**Direction**.
Extract, from the listing that follows, each line containing the word "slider".

**Input data**.
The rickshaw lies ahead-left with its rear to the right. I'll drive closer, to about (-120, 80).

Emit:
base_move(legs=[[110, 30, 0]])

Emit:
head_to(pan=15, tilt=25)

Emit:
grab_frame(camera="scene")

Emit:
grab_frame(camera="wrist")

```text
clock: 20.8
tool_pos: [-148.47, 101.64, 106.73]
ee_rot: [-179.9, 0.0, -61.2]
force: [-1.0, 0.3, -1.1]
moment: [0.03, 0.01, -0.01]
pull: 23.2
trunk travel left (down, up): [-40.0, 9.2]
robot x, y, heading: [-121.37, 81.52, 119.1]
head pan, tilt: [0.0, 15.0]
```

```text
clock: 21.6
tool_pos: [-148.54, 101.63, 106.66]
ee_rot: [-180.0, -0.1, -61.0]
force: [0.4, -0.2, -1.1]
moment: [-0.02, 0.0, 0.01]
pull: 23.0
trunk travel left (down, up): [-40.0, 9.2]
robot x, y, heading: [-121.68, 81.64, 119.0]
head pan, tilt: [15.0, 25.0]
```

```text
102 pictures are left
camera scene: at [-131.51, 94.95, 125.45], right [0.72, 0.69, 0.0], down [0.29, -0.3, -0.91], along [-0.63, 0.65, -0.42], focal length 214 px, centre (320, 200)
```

==

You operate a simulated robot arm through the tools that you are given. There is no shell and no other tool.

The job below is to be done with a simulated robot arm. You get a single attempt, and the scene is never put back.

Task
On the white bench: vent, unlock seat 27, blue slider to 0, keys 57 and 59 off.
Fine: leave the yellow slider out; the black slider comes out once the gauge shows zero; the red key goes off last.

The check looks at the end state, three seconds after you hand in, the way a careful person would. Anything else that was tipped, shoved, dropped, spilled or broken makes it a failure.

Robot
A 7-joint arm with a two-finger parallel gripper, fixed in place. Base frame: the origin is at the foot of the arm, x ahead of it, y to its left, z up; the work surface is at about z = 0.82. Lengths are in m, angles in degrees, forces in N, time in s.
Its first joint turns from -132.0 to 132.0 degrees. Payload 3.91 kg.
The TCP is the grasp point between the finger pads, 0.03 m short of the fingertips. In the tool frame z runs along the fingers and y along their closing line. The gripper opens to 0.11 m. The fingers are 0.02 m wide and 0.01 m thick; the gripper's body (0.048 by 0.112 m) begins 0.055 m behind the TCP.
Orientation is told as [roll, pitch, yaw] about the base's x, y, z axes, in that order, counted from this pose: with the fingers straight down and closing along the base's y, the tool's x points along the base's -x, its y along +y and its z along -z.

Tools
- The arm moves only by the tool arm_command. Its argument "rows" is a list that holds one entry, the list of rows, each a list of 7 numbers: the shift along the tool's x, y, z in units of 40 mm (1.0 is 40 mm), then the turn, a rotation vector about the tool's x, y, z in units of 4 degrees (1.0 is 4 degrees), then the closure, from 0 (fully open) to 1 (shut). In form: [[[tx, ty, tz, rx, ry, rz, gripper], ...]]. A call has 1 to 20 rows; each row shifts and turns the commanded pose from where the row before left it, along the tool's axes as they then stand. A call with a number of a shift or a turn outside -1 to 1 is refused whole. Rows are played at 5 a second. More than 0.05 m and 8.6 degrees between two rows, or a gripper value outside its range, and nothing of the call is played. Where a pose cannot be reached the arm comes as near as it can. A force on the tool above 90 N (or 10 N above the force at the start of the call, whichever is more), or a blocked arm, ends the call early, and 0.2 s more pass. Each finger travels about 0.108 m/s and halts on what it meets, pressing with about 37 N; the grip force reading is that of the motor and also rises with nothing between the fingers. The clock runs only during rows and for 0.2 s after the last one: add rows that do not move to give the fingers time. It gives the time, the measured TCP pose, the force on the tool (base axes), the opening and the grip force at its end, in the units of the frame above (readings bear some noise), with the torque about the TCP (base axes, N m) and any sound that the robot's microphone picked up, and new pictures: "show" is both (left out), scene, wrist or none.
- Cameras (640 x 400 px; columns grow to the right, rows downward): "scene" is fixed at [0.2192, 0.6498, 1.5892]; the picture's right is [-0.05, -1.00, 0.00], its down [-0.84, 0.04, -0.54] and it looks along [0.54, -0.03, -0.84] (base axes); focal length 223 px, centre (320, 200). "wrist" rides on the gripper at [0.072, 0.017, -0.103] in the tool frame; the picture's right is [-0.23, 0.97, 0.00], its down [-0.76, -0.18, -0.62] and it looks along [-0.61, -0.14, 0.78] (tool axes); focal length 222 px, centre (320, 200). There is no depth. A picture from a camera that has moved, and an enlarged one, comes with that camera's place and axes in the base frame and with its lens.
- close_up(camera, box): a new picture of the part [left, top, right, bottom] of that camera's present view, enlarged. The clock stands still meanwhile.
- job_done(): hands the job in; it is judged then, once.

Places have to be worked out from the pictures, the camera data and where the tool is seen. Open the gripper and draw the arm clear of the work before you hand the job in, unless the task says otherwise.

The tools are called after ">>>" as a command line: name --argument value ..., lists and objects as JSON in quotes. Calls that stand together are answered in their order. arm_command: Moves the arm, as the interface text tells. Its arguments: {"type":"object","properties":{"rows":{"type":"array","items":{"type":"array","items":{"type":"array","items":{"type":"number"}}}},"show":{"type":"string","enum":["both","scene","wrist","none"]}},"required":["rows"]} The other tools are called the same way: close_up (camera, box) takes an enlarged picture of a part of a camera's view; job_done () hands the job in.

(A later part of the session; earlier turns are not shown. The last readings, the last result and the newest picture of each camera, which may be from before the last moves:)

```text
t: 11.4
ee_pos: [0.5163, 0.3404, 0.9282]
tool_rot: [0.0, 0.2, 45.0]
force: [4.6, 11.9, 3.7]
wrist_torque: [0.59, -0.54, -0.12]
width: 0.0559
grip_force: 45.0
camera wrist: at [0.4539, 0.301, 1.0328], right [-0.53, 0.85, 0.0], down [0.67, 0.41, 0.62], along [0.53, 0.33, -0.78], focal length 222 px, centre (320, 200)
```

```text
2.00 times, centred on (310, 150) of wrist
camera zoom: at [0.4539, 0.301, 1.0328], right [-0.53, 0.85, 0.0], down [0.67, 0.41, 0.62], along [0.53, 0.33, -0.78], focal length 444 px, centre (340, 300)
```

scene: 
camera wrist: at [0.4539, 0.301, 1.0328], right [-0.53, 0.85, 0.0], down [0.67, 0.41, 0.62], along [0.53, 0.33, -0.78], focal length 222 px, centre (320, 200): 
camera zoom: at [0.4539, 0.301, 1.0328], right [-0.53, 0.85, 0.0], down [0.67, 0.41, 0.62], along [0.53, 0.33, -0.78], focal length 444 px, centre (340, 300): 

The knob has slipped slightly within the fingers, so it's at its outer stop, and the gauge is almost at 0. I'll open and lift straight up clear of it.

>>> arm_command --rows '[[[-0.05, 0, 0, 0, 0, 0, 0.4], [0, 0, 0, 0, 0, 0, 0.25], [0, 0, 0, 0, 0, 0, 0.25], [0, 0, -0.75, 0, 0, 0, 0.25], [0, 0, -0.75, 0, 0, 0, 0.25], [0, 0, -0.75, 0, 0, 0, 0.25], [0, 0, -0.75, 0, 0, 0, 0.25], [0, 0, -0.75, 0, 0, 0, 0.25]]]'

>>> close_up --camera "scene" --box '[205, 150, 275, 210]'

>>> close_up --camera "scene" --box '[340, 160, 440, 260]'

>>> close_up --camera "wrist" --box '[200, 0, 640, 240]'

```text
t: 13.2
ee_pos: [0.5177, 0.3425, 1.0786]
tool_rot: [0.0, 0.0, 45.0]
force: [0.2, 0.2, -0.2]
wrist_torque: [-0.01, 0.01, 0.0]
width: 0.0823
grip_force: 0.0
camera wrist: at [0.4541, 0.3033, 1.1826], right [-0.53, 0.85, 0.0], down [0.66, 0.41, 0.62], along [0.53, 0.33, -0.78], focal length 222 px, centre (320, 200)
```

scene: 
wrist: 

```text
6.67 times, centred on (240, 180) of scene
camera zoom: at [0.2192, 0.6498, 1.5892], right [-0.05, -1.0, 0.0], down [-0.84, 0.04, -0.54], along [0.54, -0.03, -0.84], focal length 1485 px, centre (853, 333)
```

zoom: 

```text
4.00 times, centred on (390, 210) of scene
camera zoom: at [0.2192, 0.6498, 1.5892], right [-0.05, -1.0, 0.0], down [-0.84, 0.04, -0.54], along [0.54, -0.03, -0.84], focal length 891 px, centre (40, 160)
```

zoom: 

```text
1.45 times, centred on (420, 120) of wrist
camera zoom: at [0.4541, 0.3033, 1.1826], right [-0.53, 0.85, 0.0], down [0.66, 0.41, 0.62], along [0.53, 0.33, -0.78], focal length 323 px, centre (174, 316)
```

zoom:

==

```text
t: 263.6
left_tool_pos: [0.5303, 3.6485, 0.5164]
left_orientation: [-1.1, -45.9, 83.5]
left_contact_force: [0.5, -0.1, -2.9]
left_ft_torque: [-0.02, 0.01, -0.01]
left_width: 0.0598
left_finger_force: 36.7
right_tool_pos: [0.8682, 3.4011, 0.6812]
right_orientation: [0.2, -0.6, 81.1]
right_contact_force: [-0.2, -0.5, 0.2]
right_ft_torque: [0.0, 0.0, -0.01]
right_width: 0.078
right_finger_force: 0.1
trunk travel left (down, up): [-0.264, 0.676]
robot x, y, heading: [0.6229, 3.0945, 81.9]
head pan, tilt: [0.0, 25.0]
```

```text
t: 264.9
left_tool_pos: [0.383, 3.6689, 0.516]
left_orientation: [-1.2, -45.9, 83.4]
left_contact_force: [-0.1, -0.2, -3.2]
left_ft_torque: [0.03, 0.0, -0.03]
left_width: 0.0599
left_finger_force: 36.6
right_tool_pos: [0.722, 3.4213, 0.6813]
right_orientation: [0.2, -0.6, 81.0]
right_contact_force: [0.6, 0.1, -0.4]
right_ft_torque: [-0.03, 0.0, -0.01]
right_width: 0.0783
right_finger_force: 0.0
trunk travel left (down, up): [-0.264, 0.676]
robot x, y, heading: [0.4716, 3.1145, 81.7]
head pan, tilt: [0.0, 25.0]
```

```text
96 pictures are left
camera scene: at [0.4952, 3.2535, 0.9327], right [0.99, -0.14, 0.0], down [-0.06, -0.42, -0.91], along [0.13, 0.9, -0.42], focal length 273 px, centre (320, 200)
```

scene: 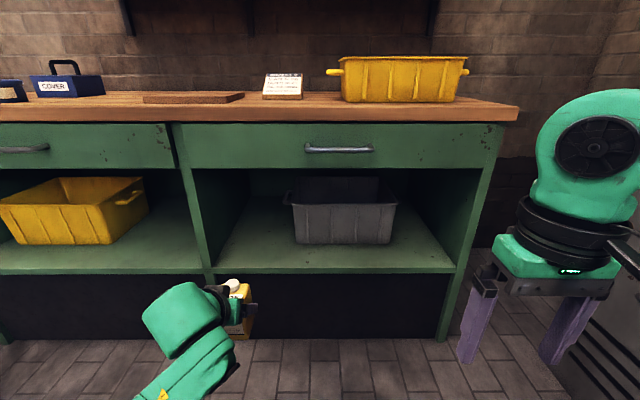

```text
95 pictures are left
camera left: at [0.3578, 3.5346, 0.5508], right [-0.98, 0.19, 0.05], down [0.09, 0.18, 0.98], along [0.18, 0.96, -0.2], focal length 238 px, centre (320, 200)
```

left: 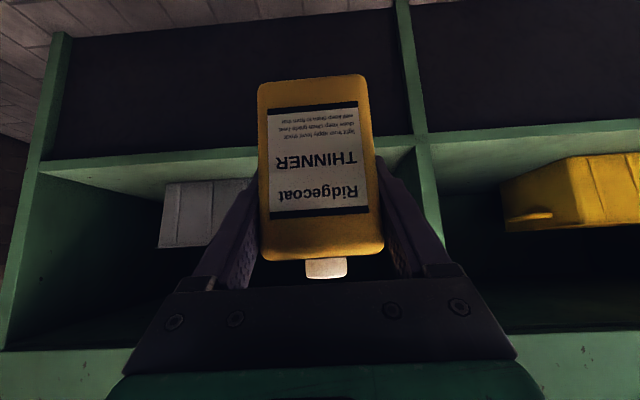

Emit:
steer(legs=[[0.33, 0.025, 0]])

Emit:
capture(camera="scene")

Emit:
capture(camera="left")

**Solution**.
On the white bench: vent, unlock seat 27, blue slider to 0, keys 57 and 59 off.
Fine: leave the yellow slider out; the black slider comes out once the gauge shows zero; the red key goes off last.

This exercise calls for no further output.